• _What is being asked_:
Retype the data below without altering anything.
START
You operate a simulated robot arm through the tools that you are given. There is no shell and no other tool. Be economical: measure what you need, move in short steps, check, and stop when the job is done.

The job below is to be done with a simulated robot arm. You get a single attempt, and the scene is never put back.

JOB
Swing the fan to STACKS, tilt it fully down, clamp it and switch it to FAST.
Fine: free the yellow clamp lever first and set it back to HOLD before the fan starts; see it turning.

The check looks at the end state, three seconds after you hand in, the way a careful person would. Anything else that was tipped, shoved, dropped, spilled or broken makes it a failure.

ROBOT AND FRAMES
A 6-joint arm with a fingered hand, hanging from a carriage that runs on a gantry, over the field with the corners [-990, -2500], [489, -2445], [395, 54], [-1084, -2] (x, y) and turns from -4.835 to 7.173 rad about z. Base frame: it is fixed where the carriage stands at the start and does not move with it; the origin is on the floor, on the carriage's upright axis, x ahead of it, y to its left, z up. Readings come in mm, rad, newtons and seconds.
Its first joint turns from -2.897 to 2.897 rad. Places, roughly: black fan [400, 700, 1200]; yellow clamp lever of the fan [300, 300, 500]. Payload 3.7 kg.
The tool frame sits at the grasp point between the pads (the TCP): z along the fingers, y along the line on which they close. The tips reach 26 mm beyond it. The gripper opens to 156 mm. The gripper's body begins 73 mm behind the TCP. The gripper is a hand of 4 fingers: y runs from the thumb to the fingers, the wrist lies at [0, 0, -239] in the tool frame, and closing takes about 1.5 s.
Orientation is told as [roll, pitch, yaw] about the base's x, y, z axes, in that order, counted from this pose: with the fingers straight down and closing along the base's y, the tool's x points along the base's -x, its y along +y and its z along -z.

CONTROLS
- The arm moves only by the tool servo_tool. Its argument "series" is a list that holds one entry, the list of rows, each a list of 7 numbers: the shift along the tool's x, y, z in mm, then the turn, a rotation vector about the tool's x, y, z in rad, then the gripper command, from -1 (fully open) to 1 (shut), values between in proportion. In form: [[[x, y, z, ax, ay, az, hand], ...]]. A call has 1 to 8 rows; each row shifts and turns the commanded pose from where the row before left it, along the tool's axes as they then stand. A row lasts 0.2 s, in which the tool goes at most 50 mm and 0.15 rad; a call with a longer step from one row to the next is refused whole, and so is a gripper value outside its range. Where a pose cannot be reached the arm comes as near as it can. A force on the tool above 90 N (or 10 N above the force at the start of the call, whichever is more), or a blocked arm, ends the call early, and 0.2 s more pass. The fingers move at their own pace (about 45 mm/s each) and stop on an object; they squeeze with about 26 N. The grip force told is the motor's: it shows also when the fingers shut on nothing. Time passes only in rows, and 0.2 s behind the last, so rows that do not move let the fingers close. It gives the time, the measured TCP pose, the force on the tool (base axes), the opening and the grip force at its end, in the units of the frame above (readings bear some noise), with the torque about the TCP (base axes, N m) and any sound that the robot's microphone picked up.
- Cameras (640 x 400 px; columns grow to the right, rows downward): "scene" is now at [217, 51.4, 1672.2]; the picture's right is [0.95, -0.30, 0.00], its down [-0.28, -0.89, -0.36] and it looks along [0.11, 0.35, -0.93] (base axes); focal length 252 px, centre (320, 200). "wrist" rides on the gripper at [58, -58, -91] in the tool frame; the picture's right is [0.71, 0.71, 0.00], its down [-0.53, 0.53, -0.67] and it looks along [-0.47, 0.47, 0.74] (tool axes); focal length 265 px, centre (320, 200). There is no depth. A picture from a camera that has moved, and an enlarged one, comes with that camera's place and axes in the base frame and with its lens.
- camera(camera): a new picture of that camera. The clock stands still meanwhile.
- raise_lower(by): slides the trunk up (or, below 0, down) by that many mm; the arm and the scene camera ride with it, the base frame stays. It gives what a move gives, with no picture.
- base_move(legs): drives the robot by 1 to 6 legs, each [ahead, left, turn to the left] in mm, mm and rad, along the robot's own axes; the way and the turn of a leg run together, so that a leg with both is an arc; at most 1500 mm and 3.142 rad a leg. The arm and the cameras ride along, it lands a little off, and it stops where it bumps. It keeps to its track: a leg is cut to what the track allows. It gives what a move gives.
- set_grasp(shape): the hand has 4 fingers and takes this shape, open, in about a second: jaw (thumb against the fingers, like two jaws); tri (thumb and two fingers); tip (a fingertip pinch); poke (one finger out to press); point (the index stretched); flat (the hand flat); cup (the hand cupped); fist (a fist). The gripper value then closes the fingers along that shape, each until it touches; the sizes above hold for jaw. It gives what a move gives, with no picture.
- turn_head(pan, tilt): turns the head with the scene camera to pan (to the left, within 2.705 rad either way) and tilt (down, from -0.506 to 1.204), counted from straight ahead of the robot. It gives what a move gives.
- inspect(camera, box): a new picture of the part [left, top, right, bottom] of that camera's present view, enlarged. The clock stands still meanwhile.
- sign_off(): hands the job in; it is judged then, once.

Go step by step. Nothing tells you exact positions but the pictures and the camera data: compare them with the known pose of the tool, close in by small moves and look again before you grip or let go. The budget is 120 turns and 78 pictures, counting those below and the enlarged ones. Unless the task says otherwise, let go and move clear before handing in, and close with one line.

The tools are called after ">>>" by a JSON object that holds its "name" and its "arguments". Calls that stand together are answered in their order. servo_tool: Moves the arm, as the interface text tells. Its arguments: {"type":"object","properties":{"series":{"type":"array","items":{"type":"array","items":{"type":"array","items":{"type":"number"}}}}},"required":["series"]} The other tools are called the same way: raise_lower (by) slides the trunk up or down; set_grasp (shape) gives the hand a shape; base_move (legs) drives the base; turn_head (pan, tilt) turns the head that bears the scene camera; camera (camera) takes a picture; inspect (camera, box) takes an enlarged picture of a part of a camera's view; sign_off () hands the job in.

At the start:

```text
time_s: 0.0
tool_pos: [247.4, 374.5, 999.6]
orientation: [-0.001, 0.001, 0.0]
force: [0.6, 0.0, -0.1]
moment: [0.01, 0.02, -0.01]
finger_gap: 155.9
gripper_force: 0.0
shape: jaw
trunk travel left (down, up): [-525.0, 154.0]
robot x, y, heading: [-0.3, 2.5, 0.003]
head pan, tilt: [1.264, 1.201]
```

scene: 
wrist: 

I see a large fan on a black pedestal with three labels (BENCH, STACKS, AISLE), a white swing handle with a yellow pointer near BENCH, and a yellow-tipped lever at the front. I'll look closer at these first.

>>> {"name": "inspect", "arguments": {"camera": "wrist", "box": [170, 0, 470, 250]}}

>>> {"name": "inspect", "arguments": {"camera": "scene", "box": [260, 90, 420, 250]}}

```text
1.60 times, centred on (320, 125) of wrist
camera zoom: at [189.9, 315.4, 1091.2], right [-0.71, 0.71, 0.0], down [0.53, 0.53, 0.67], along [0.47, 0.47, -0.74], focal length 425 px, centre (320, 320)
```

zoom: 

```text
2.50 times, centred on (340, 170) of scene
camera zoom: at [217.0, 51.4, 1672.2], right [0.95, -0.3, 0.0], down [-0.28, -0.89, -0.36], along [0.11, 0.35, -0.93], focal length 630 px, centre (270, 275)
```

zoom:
END
• _Expected answer_:
You operate a simulated robot arm through the tools that you are given. There is no shell and no other tool. Be economical: measure what you need, move in short steps, check, and stop when the job is done.

The job below is to be done with a simulated robot arm. You get a single attempt, and the scene is never put back.

JOB
Swing the fan to STACKS, tilt it fully down, clamp it and switch it to FAST.
Fine: free the yellow clamp lever first and set it back to HOLD before the fan starts; see it turning.

The check looks at the end state, three seconds after you hand in, the way a careful person would. Anything else that was tipped, shoved, dropped, spilled or broken makes it a failure.

ROBOT AND FRAMES
A 6-joint arm with a fingered hand, hanging from a carriage that runs on a gantry, over the field with the corners [-990, -2500], [489, -2445], [395, 54], [-1084, -2] (x, y) and turns from -4.835 to 7.173 rad about z. Base frame: it is fixed where the carriage stands at the start and does not move with it; the origin is on the floor, on the carriage's upright axis, x ahead of it, y to its left, z up. Readings come in mm, rad, newtons and seconds.
Its first joint turns from -2.897 to 2.897 rad. Places, roughly: black fan [400, 700, 1200]; yellow clamp lever of the fan [300, 300, 500]. Payload 3.7 kg.
The tool frame sits at the grasp point between the pads (the TCP): z along the fingers, y along the line on which they close. The tips reach 26 mm beyond it. The gripper opens to 156 mm. The gripper's body begins 73 mm behind the TCP. The gripper is a hand of 4 fingers: y runs from the thumb to the fingers, the wrist lies at [0, 0, -239] in the tool frame, and closing takes about 1.5 s.
Orientation is told as [roll, pitch, yaw] about the base's x, y, z axes, in that order, counted from this pose: with the fingers straight down and closing along the base's y, the tool's x points along the base's -x, its y along +y and its z along -z.

CONTROLS
- The arm moves only by the tool servo_tool. Its argument "series" is a list that holds one entry, the list of rows, each a list of 7 numbers: the shift along the tool's x, y, z in mm, then the turn, a rotation vector about the tool's x, y, z in rad, then the gripper command, from -1 (fully open) to 1 (shut), values between in proportion. In form: [[[x, y, z, ax, ay, az, hand], ...]]. A call has 1 to 8 rows; each row shifts and turns the commanded pose from where the row before left it, along the tool's axes as they then stand. A row lasts 0.2 s, in which the tool goes at most 50 mm and 0.15 rad; a call with a longer step from one row to the next is refused whole, and so is a gripper value outside its range. Where a pose cannot be reached the arm comes as near as it can. A force on the tool above 90 N (or 10 N above the force at the start of the call, whichever is more), or a blocked arm, ends the call early, and 0.2 s more pass. The fingers move at their own pace (about 45 mm/s each) and stop on an object; they squeeze with about 26 N. The grip force told is the motor's: it shows also when the fingers shut on nothing. Time passes only in rows, and 0.2 s behind the last, so rows that do not move let the fingers close. It gives the time, the measured TCP pose, the force on the tool (base axes), the opening and the grip force at its end, in the units of the frame above (readings bear some noise), with the torque about the TCP (base axes, N m) and any sound that the robot's microphone picked up.
- Cameras (640 x 400 px; columns grow to the right, rows downward): "scene" is now at [217, 51.4, 1672.2]; the picture's right is [0.95, -0.30, 0.00], its down [-0.28, -0.89, -0.36] and it looks along [0.11, 0.35, -0.93] (base axes); focal length 252 px, centre (320, 200). "wrist" rides on the gripper at [58, -58, -91] in the tool frame; the picture's right is [0.71, 0.71, 0.00], its down [-0.53, 0.53, -0.67] and it looks along [-0.47, 0.47, 0.74] (tool axes); focal length 265 px, centre (320, 200). There is no depth. A picture from a camera that has moved, and an enlarged one, comes with that camera's place and axes in the base frame and with its lens.
- camera(camera): a new picture of that camera. The clock stands still meanwhile.
- raise_lower(by): slides the trunk up (or, below 0, down) by that many mm; the arm and the scene camera ride with it, the base frame stays. It gives what a move gives, with no picture.
- base_move(legs): drives the robot by 1 to 6 legs, each [ahead, left, turn to the left] in mm, mm and rad, along the robot's own axes; the way and the turn of a leg run together, so that a leg with both is an arc; at most 1500 mm and 3.142 rad a leg. The arm and the cameras ride along, it lands a little off, and it stops where it bumps. It keeps to its track: a leg is cut to what the track allows. It gives what a move gives.
- set_grasp(shape): the hand has 4 fingers and takes this shape, open, in about a second: jaw (thumb against the fingers, like two jaws); tri (thumb and two fingers); tip (a fingertip pinch); poke (one finger out to press); point (the index stretched); flat (the hand flat); cup (the hand cupped); fist (a fist). The gripper value then closes the fingers along that shape, each until it touches; the sizes above hold for jaw. It gives what a move gives, with no picture.
- turn_head(pan, tilt): turns the head with the scene camera to pan (to the left, within 2.705 rad either way) and tilt (down, from -0.506 to 1.204), counted from straight ahead of the robot. It gives what a move gives.
- inspect(camera, box): a new picture of the part [left, top, right, bottom] of that camera's present view, enlarged. The clock stands still meanwhile.
- sign_off(): hands the job in; it is judged then, once.

Go step by step. Nothing tells you exact positions but the pictures and the camera data: compare them with the known pose of the tool, close in by small moves and look again before you grip or let go. The budget is 120 turns and 78 pictures, counting those below and the enlarged ones. Unless the task says otherwise, let go and move clear before handing in, and close with one line.

The tools are called after ">>>" by a JSON object that holds its "name" and its "arguments". Calls that stand together are answered in their order. servo_tool: Moves the arm, as the interface text tells. Its arguments: {"type":"object","properties":{"series":{"type":"array","items":{"type":"array","items":{"type":"array","items":{"type":"number"}}}}},"required":["series"]} The other tools are called the same way: raise_lower (by) slides the trunk up or down; set_grasp (shape) gives the hand a shape; base_move (legs) drives the base; turn_head (pan, tilt) turns the head that bears the scene camera; camera (camera) takes a picture; inspect (camera, box) takes an enlarged picture of a part of a camera's view; sign_off () hands the job in.

At the start:

```text
time_s: 0.0
tool_pos: [247.4, 374.5, 999.6]
orientation: [-0.001, 0.001, 0.0]
force: [0.6, 0.0, -0.1]
moment: [0.01, 0.02, -0.01]
finger_gap: 155.9
gripper_force: 0.0
shape: jaw
trunk travel left (down, up): [-525.0, 154.0]
robot x, y, heading: [-0.3, 2.5, 0.003]
head pan, tilt: [1.264, 1.201]
```

scene: 
wrist: 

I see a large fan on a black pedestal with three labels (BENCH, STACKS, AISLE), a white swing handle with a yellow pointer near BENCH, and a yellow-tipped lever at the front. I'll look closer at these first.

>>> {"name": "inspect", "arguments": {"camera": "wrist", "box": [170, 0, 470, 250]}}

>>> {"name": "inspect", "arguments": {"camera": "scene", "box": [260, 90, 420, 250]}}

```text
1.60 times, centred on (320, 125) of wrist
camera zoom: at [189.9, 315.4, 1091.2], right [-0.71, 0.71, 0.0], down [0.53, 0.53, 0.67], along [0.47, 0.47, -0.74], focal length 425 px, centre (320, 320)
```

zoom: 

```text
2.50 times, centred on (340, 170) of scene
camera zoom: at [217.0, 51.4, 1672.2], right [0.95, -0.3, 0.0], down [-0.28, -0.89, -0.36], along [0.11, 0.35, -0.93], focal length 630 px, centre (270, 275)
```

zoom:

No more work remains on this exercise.